::: RECORDED DATA

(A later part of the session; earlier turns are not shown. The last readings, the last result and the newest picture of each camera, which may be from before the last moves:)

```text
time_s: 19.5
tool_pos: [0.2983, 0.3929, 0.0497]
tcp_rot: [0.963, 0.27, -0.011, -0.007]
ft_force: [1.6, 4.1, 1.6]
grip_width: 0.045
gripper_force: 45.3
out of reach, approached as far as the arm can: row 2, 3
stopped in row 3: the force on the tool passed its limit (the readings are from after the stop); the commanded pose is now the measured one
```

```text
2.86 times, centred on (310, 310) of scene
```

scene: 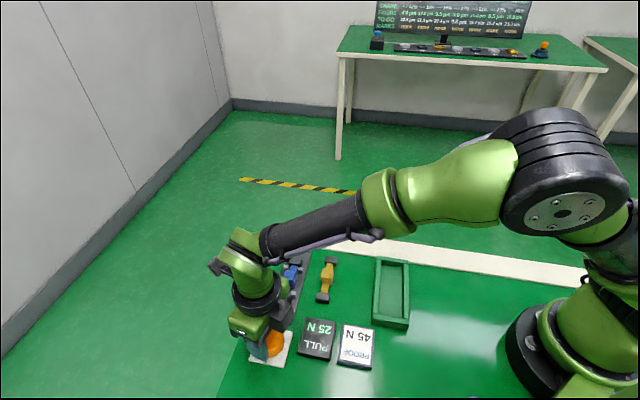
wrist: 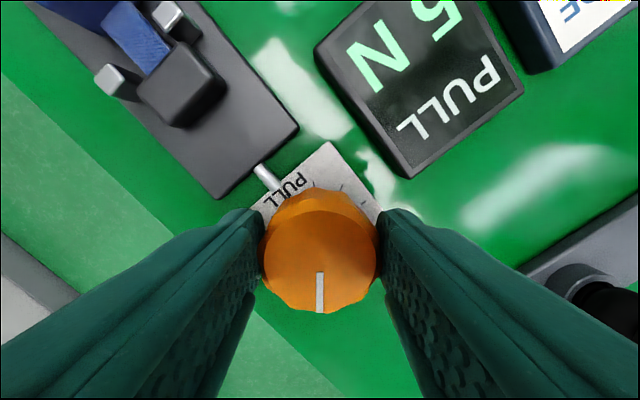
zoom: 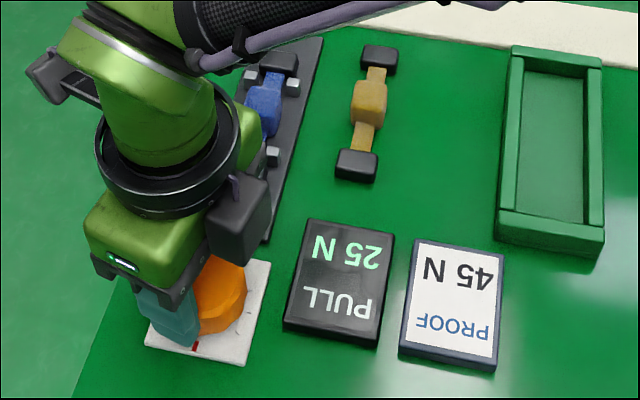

::::::

- THE PROBLEM:
Report all lines of the data above that include the string "from".

- EXERCISE RESPONSE:
(A later part of the session; earlier turns are not shown. The last readings, the last result and the newest picture of each camera, which may be from before the last moves:)
stopped in row 3: the force on the tool passed its limit (the readings are from after the stop); the commanded pose is now the measured one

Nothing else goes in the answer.